### READING PASSAGE:
<<<<
Неизвестное наше тело - Нудельман Рафаил Ильич (читать книги без .txt) 📗
А дело это вот какое. Пока рассматриваемый нами ген здоров, белок, создаваемый по его инструкции, занимается тем, что создает мельчайшие канальцы в мембране клетки. Через эти канальцы из клетки выходят ионы хлора; они попадают в окружающую клетку среду и делают ее повышенно соленой, а это в результате физико-химического механизма, именуемого осмосом, высасывает из клетки содержащуюся в ней жидкость (осмос действует в направлении выравнивания уровня содержания солей). В нормальных условиях эта жидкость высасывается в умеренных количествах, не нарушая жизнедеятельности клетки; более того — это позволяет удалять из легких и внутренностей попадающие туда вредные бактерии и другие нежелательные остатки. Но все это — в нормальных условиях. А в случае, если ребенок унаследовал от своих родителей испорченный мутацией ген, канальцы, образуемые белком такого гена, оказываются неспособными выводить бактерии и отходы жизнедеятельности клетки в нужных количествах, поскольку забиваются плотной слизью, которая заполняет внутренности. Мало того что это нарушает деятельность органов — слизь становится еще и питательной средой для различного рода бактерий и вирусов, что грозит болезнями и смертью. Среди белых детей один на каждые 2500 страдает наследственным цистофиброзом, и редко кто из таких детей, даже сегодня, со всеми нашими антибиотиками и прочими лекарственными препаратами, доживает до сорока лет. При этом заболевшие цистофиброзом мужчины, как правило, оказываются бесплодными.
>>>>
### SOURCE MATERIAL:
<<<<
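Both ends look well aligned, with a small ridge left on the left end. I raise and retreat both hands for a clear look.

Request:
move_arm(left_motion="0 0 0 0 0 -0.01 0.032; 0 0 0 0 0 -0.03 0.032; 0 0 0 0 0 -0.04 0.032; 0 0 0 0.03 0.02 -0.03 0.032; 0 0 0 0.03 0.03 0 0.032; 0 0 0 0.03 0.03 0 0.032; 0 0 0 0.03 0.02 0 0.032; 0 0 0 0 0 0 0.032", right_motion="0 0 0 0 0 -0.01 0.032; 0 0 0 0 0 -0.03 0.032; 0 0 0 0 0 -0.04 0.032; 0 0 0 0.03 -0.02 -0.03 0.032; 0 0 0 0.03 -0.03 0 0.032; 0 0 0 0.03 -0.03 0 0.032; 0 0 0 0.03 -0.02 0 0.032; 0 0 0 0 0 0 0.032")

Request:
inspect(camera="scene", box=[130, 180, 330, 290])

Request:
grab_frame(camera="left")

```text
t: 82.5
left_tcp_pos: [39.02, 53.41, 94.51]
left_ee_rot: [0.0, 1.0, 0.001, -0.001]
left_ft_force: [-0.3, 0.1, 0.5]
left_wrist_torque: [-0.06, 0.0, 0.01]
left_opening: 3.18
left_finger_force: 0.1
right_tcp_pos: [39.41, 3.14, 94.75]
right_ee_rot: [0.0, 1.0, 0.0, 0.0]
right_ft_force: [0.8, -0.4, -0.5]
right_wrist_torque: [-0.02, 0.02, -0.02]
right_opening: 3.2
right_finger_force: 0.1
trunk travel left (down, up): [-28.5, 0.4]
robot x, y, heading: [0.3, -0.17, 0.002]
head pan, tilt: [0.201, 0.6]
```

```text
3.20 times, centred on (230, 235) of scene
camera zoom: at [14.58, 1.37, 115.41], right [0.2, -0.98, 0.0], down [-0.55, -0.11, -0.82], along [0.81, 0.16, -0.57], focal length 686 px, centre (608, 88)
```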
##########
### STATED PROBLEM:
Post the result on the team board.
>>>>
### STATED PROBLEM:
Set down the reading passage once more as it stands.

### ANSWER FOR THE TASK:
Неизвестное наше тело - Нудельман Рафаил Ильич (читать книги без .txt) 📗
А дело это вот какое. Пока рассматриваемый нами ген здоров, белок, создаваемый по его инструкции, занимается тем, что создает мельчайшие канальцы в мембране клетки. Через эти канальцы из клетки выходят ионы хлора; они попадают в окружающую клетку среду и делают ее повышенно соленой, а это в результате физико-химического механизма, именуемого осмосом, высасывает из клетки содержащуюся в ней жидкость (осмос действует в направлении выравнивания уровня содержания солей). В нормальных условиях эта жидкость высасывается в умеренных количествах, не нарушая жизнедеятельности клетки; более того — это позволяет удалять из легких и внутренностей попадающие туда вредные бактерии и другие нежелательные остатки. Но все это — в нормальных условиях. А в случае, если ребенок унаследовал от своих родителей испорченный мутацией ген, канальцы, образуемые белком такого гена, оказываются неспособными выводить бактерии и отходы жизнедеятельности клетки в нужных количествах, поскольку забиваются плотной слизью, которая заполняет внутренности. Мало того что это нарушает деятельность органов — слизь становится еще и питательной средой для различного рода бактерий и вирусов, что грозит болезнями и смертью. Среди белых детей один на каждые 2500 страдает наследственным цистофиброзом, и редко кто из таких детей, даже сегодня, со всеми нашими антибиотиками и прочими лекарственными препаратами, доживает до сорока лет. При этом заболевшие цистофиброзом мужчины, как правило, оказываются бесплодными.